Can such $f$ be continuous at the boundary?

Question

The given problem says , Let $f$ be a complex holomorphic on the open unit disk $D$ such that $|f(z)|\longrightarrow1$ as $|z| \longrightarrow 1$, and $f$ is nonzero inside the open unit disk.Can such $f$ be extended uniquely to the boundary and also continuous on it?

I'm just able to extend $|f|$ uniquely continuous on the boundary.But not $f$!

Answer 1

Suppose that $f$ is not constant and suppose that there is a continuous function $g: \overline{D} \to \mathbb C$ such that $f=g$ on $D.$

By the maximum principle qwe get for $z \in D:$

$$ |f(z)| < \max \{ |g(z)| : z \in \partial D\}=1.$$

Since $f$ has no zeroes in $D$, the same arguments show that $\frac{1}{|f(z)|}<1$ for $z \in D.$ Hence $|f(z)>1$ for all $z \in D,$ a contradiction.

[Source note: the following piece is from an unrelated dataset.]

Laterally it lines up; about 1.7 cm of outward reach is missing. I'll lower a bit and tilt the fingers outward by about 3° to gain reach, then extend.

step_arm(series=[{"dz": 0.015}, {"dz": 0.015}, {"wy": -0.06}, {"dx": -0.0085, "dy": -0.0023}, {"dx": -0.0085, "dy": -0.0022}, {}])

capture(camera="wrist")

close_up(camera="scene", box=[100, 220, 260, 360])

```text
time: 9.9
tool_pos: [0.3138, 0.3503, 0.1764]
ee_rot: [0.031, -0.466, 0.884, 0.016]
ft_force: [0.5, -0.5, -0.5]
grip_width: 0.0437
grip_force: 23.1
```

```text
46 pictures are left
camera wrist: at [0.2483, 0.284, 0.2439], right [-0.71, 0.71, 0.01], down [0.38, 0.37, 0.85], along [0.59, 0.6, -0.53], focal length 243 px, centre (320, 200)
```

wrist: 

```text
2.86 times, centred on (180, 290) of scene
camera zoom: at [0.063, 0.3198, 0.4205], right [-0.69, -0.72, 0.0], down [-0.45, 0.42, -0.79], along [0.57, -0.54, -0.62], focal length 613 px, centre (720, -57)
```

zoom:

Conequence: the function $g$ exists only in the case of a constant $f$.

Answer 2

If $f$ is holomorphic and non-zero in the unit disk with $|f(z)| \to 1$ for $|z| \to 1$, then $f$ is necessarily constant in the unit disk, see for example

• $f$ is non-vanishing holomorphic function on open unit disc such that $|f(z)|\to1$ as $|z|\to1$. Is $f$ constant?

It follows that such a function $f$ can always be extended continuously to the boundary.